[Start TEXT EXTRACT]

2013-03-09 10:27:51 | 地震・災害 関係


(3月8日の上毛新聞から)

「震災2年あの日から明日へ」という連載記事に、
震災時に群馬県から派遣された、
緊急消防援助隊の戸丸隊長さんの話が載っていました。

緊急消防援助隊は、平成7年(1995)の阪神淡路大震災を踏まえ、
大規模災害等に、国家的観点から人命救助活動等を迅速に行えるよう、
平成7年6月に創設されました

全国の消防機関から選抜されています。(通称:緊援隊)
群馬県隊の編成はこちらです。



(震災時の緊援隊の活動)

記事によれば、震災が発生した3月11日、
戸丸隊長は群馬県緊急援助隊を率いてすぐ福島県へ急行。
しかし、未曾有の災害で司令塔となるはずの
消防庁からの情報伝達は機能せず、
群馬県緊急援助隊は福島県内の市町村を転々としました。
津波警報や余震もあり、相馬市で捜索・救助活動を始めたのは、
13日の朝からでした。

戸丸隊長の言葉です。
「消防庁からの情報に頼るのではなく、自分たちで
 地元から正確な情報を集められる体制が必要だった。」
これは重要な指摘です。
国や県の緊急消防援助隊の応援と受援、
双方の計画の見直しが必要と伝え、現在見直しが進んでいるそうです。

活動初日は14人を救助し、7名の遺体を収容できました。
隊員達は「もっと早く着けばもっと助けられたのに」と
自らを責めました。



(阪神・淡路大震災のころ)

私は以前、群馬県庁職員でした。
消防防災課に勤務していた時に、阪神・淡路大震災が発生しました。
遠く離れた群馬県でも、救助や支援のため、情報収集や連絡調整、
物資の確保や輸送、職員の派遣など必死でした。

当時、消防防災課の防災係と消防係を中心に、
業務が爆発的に増えました。

[End TEXT EXTRACT]
[Start COLLECTED DATA]

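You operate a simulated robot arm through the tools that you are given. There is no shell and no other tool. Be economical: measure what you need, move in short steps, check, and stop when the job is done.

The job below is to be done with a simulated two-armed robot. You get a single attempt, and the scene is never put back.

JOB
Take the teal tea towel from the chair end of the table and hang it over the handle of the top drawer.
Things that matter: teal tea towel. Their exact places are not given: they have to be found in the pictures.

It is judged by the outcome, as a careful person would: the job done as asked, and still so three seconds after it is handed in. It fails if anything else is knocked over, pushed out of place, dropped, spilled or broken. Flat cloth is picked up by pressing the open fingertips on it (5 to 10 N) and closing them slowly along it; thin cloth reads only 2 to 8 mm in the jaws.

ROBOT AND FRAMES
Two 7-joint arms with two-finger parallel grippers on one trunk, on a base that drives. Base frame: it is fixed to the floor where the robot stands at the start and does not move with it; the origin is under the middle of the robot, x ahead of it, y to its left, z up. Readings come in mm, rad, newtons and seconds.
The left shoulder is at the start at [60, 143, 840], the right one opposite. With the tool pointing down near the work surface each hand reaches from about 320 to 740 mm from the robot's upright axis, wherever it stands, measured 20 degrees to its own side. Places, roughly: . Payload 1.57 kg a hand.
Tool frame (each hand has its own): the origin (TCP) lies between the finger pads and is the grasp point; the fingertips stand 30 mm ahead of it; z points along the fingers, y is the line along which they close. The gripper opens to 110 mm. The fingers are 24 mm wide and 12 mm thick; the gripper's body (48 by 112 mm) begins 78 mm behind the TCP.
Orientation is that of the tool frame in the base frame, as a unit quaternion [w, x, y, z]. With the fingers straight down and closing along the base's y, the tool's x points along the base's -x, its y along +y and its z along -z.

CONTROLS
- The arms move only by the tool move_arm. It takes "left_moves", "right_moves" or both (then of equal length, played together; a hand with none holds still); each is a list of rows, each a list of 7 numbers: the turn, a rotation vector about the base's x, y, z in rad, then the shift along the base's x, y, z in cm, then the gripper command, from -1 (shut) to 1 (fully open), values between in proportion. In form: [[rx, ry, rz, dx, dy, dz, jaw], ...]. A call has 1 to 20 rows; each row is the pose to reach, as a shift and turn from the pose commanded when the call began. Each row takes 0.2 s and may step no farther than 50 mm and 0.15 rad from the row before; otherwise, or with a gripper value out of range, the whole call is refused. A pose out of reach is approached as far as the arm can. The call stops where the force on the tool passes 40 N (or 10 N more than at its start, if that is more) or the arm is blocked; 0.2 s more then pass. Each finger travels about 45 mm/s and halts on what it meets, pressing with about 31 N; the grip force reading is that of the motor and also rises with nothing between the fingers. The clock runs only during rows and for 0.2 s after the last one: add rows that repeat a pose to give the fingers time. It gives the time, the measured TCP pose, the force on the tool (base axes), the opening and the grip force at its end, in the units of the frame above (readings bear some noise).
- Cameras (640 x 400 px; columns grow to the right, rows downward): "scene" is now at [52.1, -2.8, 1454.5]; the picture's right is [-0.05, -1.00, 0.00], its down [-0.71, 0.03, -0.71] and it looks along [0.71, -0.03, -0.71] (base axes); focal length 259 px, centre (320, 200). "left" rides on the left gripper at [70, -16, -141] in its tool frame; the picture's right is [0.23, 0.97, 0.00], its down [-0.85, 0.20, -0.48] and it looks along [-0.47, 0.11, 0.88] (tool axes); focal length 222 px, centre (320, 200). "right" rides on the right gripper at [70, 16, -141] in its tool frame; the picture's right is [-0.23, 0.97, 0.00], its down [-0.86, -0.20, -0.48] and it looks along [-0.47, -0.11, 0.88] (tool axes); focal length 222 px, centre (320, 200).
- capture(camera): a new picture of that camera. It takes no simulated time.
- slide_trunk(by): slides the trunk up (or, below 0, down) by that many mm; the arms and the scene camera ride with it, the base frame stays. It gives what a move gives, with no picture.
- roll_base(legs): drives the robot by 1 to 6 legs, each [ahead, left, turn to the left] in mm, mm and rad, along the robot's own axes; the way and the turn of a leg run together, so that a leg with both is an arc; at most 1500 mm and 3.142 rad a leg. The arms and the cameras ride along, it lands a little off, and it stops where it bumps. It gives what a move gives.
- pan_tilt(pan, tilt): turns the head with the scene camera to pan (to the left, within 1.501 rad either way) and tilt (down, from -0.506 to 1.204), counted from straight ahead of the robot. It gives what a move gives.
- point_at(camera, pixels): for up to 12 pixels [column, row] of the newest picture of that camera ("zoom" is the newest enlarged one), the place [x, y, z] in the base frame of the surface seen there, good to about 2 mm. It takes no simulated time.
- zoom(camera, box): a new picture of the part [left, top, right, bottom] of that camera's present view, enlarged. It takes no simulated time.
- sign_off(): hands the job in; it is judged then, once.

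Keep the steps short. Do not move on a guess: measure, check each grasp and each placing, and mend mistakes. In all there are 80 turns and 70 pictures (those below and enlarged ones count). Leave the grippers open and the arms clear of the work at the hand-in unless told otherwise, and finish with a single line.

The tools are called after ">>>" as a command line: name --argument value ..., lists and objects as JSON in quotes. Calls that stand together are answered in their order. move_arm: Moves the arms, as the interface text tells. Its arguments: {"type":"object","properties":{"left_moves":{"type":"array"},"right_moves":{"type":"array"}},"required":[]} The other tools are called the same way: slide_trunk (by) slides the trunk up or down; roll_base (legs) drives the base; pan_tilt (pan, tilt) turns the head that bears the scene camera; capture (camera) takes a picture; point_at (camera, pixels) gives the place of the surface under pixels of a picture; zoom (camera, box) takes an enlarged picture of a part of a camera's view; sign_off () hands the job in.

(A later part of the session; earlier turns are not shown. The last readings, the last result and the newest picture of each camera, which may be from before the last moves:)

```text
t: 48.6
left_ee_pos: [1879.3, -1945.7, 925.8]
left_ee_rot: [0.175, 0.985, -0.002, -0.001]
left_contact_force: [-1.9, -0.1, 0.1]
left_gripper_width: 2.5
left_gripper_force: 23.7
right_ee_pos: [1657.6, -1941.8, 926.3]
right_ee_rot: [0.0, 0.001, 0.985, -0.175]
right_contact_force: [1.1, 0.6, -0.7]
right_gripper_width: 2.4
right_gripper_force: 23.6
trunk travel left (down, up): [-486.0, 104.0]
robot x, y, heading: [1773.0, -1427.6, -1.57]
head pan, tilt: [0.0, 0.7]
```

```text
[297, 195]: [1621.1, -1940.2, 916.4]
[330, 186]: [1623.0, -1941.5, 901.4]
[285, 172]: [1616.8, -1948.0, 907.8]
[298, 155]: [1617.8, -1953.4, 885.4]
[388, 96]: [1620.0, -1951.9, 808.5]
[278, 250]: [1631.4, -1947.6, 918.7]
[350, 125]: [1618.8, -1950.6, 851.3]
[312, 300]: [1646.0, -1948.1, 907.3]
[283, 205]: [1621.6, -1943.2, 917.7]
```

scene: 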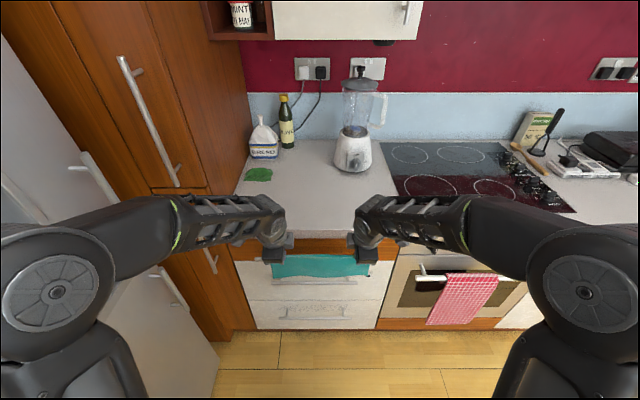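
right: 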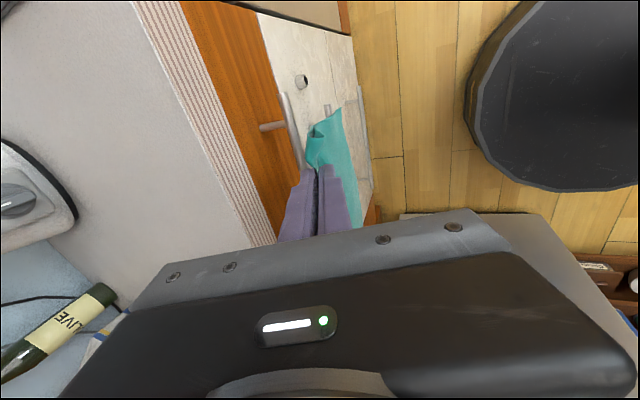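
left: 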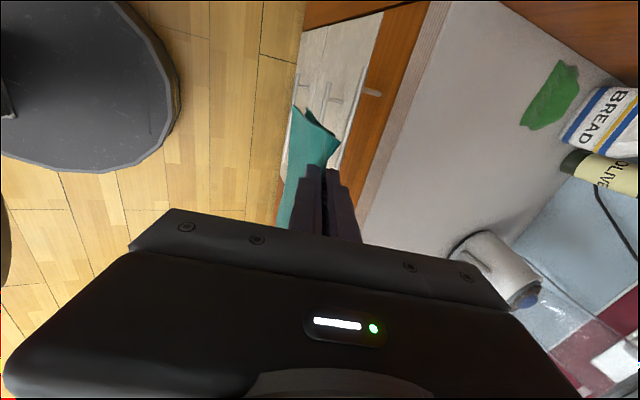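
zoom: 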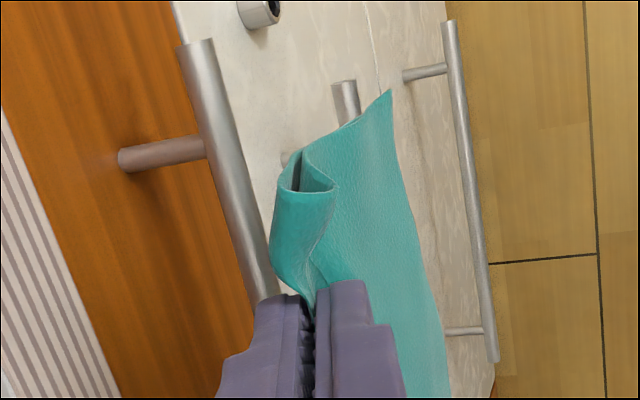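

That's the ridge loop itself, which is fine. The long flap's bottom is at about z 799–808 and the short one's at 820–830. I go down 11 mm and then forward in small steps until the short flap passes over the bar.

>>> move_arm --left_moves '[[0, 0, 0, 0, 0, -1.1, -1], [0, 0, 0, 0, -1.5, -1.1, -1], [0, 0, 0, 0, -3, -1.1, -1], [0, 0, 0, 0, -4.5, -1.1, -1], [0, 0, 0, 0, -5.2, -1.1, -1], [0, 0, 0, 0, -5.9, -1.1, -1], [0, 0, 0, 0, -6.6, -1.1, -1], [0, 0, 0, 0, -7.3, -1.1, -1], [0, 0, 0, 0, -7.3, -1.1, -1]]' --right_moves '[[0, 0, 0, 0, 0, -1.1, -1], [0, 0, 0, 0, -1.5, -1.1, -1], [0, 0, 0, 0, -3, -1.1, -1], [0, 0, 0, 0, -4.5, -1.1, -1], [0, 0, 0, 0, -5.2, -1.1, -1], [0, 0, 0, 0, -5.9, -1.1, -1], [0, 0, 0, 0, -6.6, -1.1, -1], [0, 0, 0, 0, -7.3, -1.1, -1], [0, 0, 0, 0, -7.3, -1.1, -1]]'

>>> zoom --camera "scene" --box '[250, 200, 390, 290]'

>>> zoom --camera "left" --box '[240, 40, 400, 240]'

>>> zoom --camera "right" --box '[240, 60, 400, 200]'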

[End COLLECTED DATA]

» INSTRUCTIONS TO FOLLOW
Keep the text extract going from its last sentence.

» REPLY TO THE EXERCISE
昼間は電話と来客が途切れなく来ますので、
通常の事務が行えるのは18時ごろからでした。

昼間は一人の職員が複数の電話に対応しつつ、
複数の訪問者を待たせている状態で、
私などは県庁の電話交換手の方に声を覚えられ、
多い時は県庁に来る電話の10分の一くらいは多田さんあてと言われました。

当時の消防防災課の職員は、
平日は夜の12時過ぎまで係員全員が仕事をしている状況でした。
家に着くのは毎日深夜1時過ぎ。
連日の激務で、食欲はありませんでしたが、
体を動かさなくてはなりませんので、
朝は、白いご飯にリポビタンDをかけたお茶漬けを
無理やり口にかっ込んで仕事に行きました。

そして土日も山のように仕事があり朝9時前には、
まるで平日のようにほとんどの職員が出勤し机に向かっていました。
あまりに疲れがたまるため、土日の場合は仕事は夜9時くらいに
早めに切り上げる生活でした。
地震が起きた1月17日から3月いっぱいまでこのような生活でした。

東日本大震災の被災地では、公務員の皆さんは
これ以上の激務がもっと長く続いているに違いありません。
地方公務員の離職者や自殺者まで出ています。
一部の人に、背負いきれないほどの業務や悩みが
偏らないように、日本みんなで支援したいと思います。



(災害時に一番重要なのは)

当時、群馬県消防防災課の職員として
阪神・淡路大震災の支援をする中で、
「災害時に一番重要なことはなんだろう?」と考えました。

みなさんは、なんだと思いますか?
情報、食料、水、電気、人手など、いろいろ大切なものありますね。
私が考えた結論は「時間」です。

大災害時にはいろいろなものが壊れたり、失われます。
でも一番大事なものは「人命」です。
では、人命を守るためには何が大事でしょうか。

阪神・淡路大震災では、倒壊した家などにはさまれ
逃げられないまま焼け死んだ方もいらっしゃいました。
大怪我をして救助や手当てが間に合わなくて
なくなった方もいます。

でも、もし火災が発生しても、
逃げられない人のところまで火が来るのが、
すぐではなくて、100年後だったら、余裕を持って助けられます。

出血多量で命の危機にある人も、
あと30分で死亡するのではなく、
1年後だとしたら、十分助けられます。

最災害時には、情報や物資などいろいろなものが不足しますが、
なかでも一番重要で、取り返すことができないのは「時間」です。

だとすれば、災害発生時には少しでも早く対応できるように
事前に準備しておくことが、災害時の時間の節約になるのです。
必要な物資の備蓄や、救助技術の訓練、情報伝達手段の確保などなど。



(災害時の自立的組織)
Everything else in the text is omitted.